KAIST POW 2012-21 : Determinant of a random 0-1 matrix

Determinant of a random 0-1 matrix

 Let $n$ be a fixed positive integer and let $p\in(0,1)$. Let $D_n$ be the determinant of a random $n \times n$ 0-1 matrix whose entries are independent identical random variables, each of which is 1 with the probability $p$ and 0 with the probability $1-p$. Find the expected value and variance of $D_n$.

 

Proof. If $x$ is such a random variable, $E(x)=E(x^2)=p$.

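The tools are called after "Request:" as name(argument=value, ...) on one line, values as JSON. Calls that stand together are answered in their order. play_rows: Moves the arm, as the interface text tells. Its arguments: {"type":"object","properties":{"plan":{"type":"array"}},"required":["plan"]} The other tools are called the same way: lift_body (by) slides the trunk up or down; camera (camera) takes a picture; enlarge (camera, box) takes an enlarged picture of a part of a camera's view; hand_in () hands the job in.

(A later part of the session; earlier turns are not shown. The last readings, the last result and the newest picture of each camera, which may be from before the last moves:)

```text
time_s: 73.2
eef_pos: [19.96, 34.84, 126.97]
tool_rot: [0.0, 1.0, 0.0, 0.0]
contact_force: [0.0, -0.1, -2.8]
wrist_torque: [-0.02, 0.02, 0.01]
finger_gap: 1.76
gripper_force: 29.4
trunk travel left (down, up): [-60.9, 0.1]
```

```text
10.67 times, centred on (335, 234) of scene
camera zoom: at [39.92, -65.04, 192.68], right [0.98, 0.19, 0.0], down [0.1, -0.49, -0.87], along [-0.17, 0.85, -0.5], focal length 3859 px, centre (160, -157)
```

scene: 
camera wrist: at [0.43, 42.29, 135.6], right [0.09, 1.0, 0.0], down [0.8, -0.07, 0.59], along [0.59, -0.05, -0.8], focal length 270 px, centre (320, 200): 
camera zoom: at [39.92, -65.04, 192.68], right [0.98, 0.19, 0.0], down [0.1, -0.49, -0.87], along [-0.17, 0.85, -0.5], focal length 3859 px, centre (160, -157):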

If $n=1$, $D_n=x$. So $E(D_n)=E(x)=p$, $Var(D_n)=E(x^2)-E(x)^2 = p-p^2$.

Suppose $n\geq 2$. Then $D_n =\sum_{\sigma\in S_n} s(\sigma) a_{1\sigma(1)}\cdots a_{n\sigma(n)}=\sum_{\sigma\in S_n}A_\sigma$ where $A_\sigma=s(\sigma) a_{1\sigma(1)}\cdots a_{n\sigma(n)}$ and $s(\sigma)$ is a sign of $\sigma$.
Since entries are independent, $E(A_\sigma)=s(\sigma)p^n$, and $$E(D_n)=p^n \sum_{\sigma \in S_n}s(\sigma)=0$$
Note that $E(A_\sigma A_\tau)=s({\tau}^{-1}\sigma)p^{2n-i}$ where $i=|\{j|\sigma(j)=\tau(j)\}|$. If we take $\phi={\tau}^{-1}{\sigma} \in S_n$, this becomes $s(\phi)p^{2n-i_{\phi}}$ where $i_{\phi} = |\{j|\phi(j)=j\}|$ and there are $n!$ pair of $\sigma$, $\tau$ for each $\phi$.
Then $Var(D_n) = E(D_n^2)-E(D_n)^2 = E(D_n^2)=\sum_{\sigma, \tau \in S_n}E(A_\sigma A_\tau)=n!\sum_{\phi\in S_n}s(\phi)p^{2n-i_{\phi}}=n! p^{2n} \sum_{\phi \in S_n}s(\phi)p^{-i_{\phi}}$.
The summation term is clearly the determinant of a matrix with 1/p for all diagonals and 1 for others.
To compute this, subtracting 1st row to other rows,
$$ \left| \begin{array}{ccccc}\frac{1}{p} & 1 & 1 & \ldots & 1\\ 1-\frac{1}{p} & \frac{1}{p}-1 & 0 & \ldots & 0\\1-\frac{1}{p} & 0 & \frac{1}{p}-1 & \ldots & 0\\ \vdots & \vdots & & \ddots & 0 \\ 1-\frac{1}{p} & 0 & \vdots & & \frac{1}{p}-1 \\ \end{array} \right| $$
Pulling out $\frac{1}{p}-1$, and subtracting other rows to 1st row, it becomes
$$\left(\frac{1}{p}-1\right)^{n-1}\left| \begin{array}{ccccc} \frac{1}{p} + n-1 & 0 & 0 & \ldots & 0\\ -1 & 1 & 0 & \ldots & 0\\ -1 & 0 & 1 & \ldots & 0\\ \vdots & \vdots & & \ddots & 0 \\ -1 & 0 & \vdots & & 1 \\ \end{array} \right| =n\left(\frac{1}{p}-1\right)^{n-1}+\left(\frac{1}{p}-1\right)^n$$
Therefore, $Var(D_n)=n!p^{2n}\left[n\left(\frac{1}{p}-1\right)^{n-1}+\left(\frac{1}{p}-1\right)^n\right]$.